BEGIN Quoted passage

Autor original: Fausto Rêgo
Seção original: Notícias exclusivas para a Rets
* Luiz Mott
A concessão de cotas como estratégia governamental de ação afirmativa em favor dos afro-descendentes (20%), das mulheres (20%) e deficientes físicos (5%) já é lei na contratação de novos funcionários nos Ministérios da Justiça e Reforma Agrária e, em proporções específicas, na seleção de alunos para o Itamaraty, a Universidade do Estado do Rio de Janeiro etc. Trata-se, portanto, de uma tendência que deve se ampliar para outros setores, estados e, com certeza, incluir outros segmentos discriminados. Já não é mais questão de discutir os prós e contras das políticas afirmativas. As cotas já são lei, e os argumentos a seu favor foram mais convincentes. Democracia é assim. Se não derem certo, depois de alguns anos de aplicação e avaliação, compete à sociedade civil pressionar para que tal lei seja revogada. Antes de se experimentar empiricamente, não há como saber de sua eficiência como estratégia de superação das desigualdades acumuladas historicamente e que hoje dificultam estruturalmente aos grupos discriminados concorrer com igualdade de oportunidade ao lado dos demais cidadãos. Trata-se de uma medida de alcance imediato, a curto prazo, para em poucos anos capacitar novos profissionais também naqueles grupos que até agora não tiveram acesso a tais funções. Claro que medidas estruturais de longo alcance são igualmente imprescindíveis, permitindo que negros, mulheres, homossexuais, deficientes físicos, índios e demais minorias sociais tenham igualdade de acesso a todos os benefícios que hoje são privilégio da elite comanda pelos homens-brancos. E que políticas públicas afirmativas e legislação específica sejam implementadas no sentido de erradicar e punir o racismo, a homofobia, o machismo e demais preconceitos que impedem o acesso igual de todos à cidadania plena.

END Quoted passage

◆ **Short problem**
Give the continuation of the quoted passage.

BEGIN Dataset excerpt

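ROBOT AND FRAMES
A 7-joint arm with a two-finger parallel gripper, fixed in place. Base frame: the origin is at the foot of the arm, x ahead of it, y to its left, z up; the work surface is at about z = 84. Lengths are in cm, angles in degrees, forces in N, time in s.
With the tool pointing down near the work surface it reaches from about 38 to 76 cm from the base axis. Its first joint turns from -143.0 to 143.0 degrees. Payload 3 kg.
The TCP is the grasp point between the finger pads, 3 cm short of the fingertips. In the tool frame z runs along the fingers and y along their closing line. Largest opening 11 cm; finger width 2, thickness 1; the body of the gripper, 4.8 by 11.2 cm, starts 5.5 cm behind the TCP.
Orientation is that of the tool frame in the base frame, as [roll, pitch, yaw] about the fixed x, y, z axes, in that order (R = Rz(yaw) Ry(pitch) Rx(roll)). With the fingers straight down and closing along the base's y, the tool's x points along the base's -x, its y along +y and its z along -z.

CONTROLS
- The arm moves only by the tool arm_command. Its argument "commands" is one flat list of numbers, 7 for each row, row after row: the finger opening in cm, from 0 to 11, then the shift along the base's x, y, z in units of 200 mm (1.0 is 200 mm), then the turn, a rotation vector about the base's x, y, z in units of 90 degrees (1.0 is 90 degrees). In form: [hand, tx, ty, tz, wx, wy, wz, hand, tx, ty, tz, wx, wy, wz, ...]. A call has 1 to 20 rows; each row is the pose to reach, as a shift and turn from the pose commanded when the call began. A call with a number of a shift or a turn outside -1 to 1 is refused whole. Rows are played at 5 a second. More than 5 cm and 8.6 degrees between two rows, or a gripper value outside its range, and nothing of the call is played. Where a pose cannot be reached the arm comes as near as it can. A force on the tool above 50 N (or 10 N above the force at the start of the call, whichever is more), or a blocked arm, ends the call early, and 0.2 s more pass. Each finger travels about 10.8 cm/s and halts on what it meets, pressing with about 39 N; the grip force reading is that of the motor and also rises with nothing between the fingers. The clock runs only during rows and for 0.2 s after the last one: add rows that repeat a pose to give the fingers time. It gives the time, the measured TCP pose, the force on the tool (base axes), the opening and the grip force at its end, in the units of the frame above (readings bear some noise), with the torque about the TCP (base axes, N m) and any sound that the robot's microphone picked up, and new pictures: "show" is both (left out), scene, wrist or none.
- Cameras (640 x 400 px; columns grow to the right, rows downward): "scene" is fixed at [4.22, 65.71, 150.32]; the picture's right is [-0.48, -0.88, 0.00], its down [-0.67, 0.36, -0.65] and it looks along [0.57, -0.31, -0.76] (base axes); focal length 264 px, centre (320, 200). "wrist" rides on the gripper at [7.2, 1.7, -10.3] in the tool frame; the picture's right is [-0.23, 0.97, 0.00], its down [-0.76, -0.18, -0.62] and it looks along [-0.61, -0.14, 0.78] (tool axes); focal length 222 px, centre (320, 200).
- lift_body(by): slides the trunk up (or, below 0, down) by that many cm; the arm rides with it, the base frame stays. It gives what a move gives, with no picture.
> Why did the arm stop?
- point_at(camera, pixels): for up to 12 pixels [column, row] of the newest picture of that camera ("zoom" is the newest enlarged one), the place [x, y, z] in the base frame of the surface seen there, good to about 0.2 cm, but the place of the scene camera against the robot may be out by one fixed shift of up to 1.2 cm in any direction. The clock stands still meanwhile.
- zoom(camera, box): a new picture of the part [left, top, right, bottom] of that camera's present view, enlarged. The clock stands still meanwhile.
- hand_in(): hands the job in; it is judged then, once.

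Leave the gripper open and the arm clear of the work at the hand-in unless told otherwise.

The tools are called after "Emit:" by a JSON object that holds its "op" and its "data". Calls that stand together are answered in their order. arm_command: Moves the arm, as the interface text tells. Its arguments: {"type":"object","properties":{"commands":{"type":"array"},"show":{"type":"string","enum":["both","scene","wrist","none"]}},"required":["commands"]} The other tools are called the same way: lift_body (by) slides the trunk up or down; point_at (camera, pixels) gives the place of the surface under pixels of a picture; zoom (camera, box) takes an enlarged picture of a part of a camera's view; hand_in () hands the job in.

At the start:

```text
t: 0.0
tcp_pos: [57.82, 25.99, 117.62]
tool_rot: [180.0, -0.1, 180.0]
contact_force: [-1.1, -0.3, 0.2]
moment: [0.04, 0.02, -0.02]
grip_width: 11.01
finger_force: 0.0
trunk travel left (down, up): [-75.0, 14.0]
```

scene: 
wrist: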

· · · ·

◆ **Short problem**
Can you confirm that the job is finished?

END Dataset excerpt

◆ **Written answer**
Diz a Constituição Federal que todos são iguais perante a lei. Ora, se as cotas e demais ações afirmativas visam corrigir as discriminações históricas contra os grupos socialmente mais vulneráveis, todos os grupos sociais vítimas de discriminação e que têm sua cidadania limitada devido a tais peculiaridades devem ter igualitariamente os mesmos direitos a se beneficiar das reparações legais. Portanto, já que os homossexuais de ambos os sexos constituem comprovadamente o segmento social mais discriminado na sociedade brasileira (posto que, diferentemente das demais minorias, os gays, travestis, transexuais e lésbicas sofrem gravíssimas violações de seus direitos dentro de casa, praticados pela própria família, ultrapassando em mais de 95% os homossexuais que, devido à opressão heterossexista, não ousam assumir e afirmar sua identidade sexual e estilo de vida diferenciado); já que o critério diferencial da implementação de ações afirmativas é exatamente o maior grau de apartação social que pesa sobre diferentes grupos sociais, nada mais justo e certo que os mais discriminados sejam os mais beneficiados, cabendo portanto aos homossexuais tratamento diferenciado, pois são comprovadamente os mais vitimizados em nosso país. Aliás, a própria Constituição Federal garante o princípio de isonomia: a igualdade de todos perante a lei. Se as cotas foram legalizadas para os discriminados, que todos, inclusive os GLT, tenham acessos igual a tais direitos.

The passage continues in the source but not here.